I said something today about how the current Bat-titles are for me like having to read fanfic by the kind of authors I usually try to avoid. So even if there's good things in it it still upsets me.
lucky_sometimes asked, understandably, what kind of fanfic authors I avoided. It's hard to be clear in 140 characters!
It's not a certain type of author really, except that it's "the type of author who doesn't agree with me"
People often ask "what makes you hit the back button in a story?" and get responses about "character bashing" or things like "Ginny-bashing in an H/someone else" story, or sometimes other more generic requests like not ignoring the canon love interest or vilifying her. Then there are common tropes that people avoid--mpreg, evil!Ron (or whatever character), girlie!Shep (or whatever character). Takes that are common enough that they have names and people know they can't stand them.
What I was thinking about it writing about the Batverse was something both more subtle and more pervasive? It's that experience where you're reading a fic and it might not be the worst-written fic you've ever read, but you start to be aware that the author has a very strong take on canon that's a bit like...well, it's a bit like moving canon a few feet to the left before starting your story. And you can’t even disagree with it because it's not being argued so much as stated in a challenging or querulous tone of voice. They're starting with the premise that certain things are good or make sense and you just don't agree. In fact you might think it's terrible.
This probably comes up a lot in shipping. If you ship something you really don't need much to get you into the story. But to someone who doesn't ship it, who just can't even see it, it just reads as jarring. In a well-written story you might wind up buying the ship in spite of yourself, or at least buying the world around it and able to suspend your disbelief. In less well-written cases it's funny and unbelievable. In bad cases it feels vaguely insulting or like the characters are being abused or something. It's the fics where I want to jump in and argue with the author's meta that annoy me.
Basically, it's the same as somebody giving you a meta reading that you don't like, only putting it in fanfic form, even if it's badly written, is just far more disturbing and visceral because it's like it's "true" now even if you tell yourself it's not canon. So there tends to be fanfic writers you know to avoid. I wouldn't read a writer if I knew their view of the Batverse was that Damian was uber-special and complex and Dick was his dumb sidekick. Just as I'd avoid a story if the author had a history of, say, writing Tim Drake as the under-appreciated genius who was secretly better than everyone around him and they were going to continue that here. Or sometimes it's two characters—for instance, every relationship the main character has is unhealthy for him except for his relationship with X, who is the only person who really cares about him. You read it and know the person could easily tell you the ways every single character really is an unworthy friend compared to character X, who is also the only person who can understand the Special Problem the main character has in this story. Or at least tell you that they really do feel like the character gets let down by everyone.
To be clear, I'm not making this about me having great taste. I actually totally understand the satisfaction of seeing certain characters as the tragic victim who suffers because nobody appreciates them. It just needs to be one of the characters I can relate to that way. That's why I would never want even those stories I like to be canon, because I know what a horror it would be for the people who were more likely to identify with the characters getting trashed for it.

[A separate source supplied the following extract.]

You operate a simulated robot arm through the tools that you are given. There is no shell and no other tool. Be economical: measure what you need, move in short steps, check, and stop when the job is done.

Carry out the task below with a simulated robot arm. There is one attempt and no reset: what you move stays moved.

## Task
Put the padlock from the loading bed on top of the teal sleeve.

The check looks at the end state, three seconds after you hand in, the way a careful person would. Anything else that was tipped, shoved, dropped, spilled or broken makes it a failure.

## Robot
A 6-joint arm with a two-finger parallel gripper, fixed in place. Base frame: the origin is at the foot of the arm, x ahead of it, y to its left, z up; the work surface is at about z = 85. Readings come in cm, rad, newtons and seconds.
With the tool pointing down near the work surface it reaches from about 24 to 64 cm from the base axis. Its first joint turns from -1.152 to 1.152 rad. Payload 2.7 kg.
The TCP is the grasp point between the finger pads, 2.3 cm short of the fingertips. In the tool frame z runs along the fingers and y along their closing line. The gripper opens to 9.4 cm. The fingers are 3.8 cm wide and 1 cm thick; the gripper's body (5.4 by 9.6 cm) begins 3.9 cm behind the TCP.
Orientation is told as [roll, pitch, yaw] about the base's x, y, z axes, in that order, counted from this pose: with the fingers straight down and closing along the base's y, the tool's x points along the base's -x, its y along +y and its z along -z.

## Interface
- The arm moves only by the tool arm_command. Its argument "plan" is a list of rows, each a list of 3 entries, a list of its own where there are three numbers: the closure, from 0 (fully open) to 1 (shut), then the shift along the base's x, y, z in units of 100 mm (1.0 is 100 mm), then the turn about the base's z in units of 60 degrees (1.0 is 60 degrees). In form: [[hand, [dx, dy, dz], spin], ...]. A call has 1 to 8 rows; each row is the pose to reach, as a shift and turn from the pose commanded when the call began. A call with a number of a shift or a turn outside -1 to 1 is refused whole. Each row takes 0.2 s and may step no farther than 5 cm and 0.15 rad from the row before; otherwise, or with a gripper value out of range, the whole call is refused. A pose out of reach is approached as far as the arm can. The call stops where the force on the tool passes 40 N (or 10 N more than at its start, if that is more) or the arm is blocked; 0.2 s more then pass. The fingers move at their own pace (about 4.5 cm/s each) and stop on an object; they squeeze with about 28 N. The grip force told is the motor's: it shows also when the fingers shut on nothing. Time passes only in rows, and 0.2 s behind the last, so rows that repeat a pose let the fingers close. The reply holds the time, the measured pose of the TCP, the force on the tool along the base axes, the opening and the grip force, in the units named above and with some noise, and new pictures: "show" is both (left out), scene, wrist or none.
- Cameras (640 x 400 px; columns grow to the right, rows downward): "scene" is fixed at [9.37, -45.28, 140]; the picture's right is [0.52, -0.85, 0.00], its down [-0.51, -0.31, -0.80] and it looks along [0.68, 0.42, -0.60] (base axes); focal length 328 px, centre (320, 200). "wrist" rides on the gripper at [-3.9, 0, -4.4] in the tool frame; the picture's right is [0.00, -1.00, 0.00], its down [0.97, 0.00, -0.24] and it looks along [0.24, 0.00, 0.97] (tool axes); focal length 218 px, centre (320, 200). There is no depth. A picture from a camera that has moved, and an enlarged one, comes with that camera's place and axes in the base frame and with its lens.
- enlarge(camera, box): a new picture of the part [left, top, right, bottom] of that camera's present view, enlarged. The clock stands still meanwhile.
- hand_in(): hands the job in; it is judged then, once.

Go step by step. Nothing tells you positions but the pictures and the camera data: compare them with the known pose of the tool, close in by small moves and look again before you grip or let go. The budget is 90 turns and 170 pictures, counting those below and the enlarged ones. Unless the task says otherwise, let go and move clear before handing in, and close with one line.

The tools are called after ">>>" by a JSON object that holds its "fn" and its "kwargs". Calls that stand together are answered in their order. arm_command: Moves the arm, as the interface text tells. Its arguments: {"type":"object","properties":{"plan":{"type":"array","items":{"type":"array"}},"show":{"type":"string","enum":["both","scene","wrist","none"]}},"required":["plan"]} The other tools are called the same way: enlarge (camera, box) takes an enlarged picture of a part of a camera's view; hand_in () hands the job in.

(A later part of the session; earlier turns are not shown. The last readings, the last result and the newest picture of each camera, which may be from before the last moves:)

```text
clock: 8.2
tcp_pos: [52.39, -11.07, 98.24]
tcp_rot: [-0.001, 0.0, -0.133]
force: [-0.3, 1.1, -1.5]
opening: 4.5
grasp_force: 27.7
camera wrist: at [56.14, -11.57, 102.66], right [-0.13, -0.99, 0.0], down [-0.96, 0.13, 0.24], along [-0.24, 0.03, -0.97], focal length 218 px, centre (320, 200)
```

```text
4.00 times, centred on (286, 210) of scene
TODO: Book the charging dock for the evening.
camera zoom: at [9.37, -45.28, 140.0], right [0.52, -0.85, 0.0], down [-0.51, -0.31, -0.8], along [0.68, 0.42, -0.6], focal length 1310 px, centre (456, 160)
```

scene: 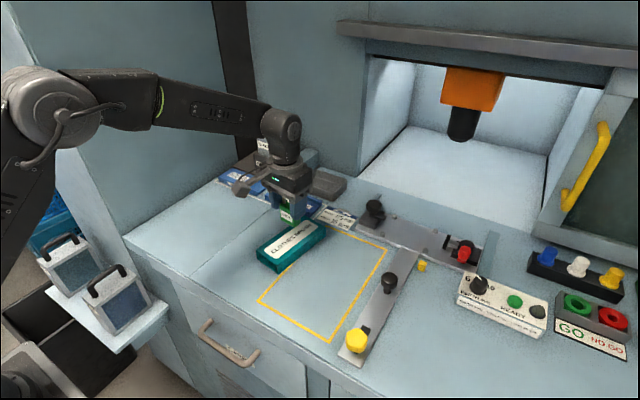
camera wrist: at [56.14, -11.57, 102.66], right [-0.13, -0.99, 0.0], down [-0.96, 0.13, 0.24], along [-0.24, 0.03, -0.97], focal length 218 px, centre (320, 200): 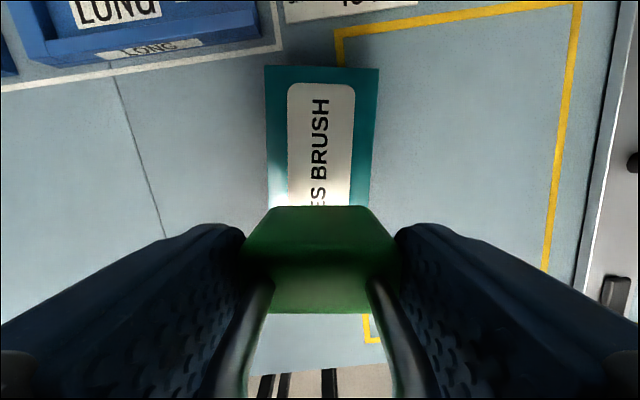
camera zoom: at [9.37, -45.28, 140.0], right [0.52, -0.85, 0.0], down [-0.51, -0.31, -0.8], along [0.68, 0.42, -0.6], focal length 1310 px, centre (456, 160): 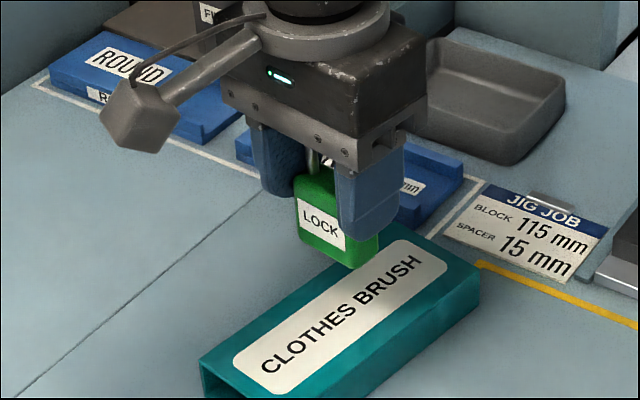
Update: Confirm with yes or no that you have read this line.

Tl;dr, the simple way to say it is it's like those fanfics where you start to read and you quickly realize something like: Oh god, Harry's a little angel who's too good for this world and the only person he can really feel safe with is...Snape. Or: Oh, Scully's responsible for all Mulder's successes and now she's betraying him with Krycek and he deserves it. Iow, fics where you have to share the same itch, grudge or disinterest for something the author has or else.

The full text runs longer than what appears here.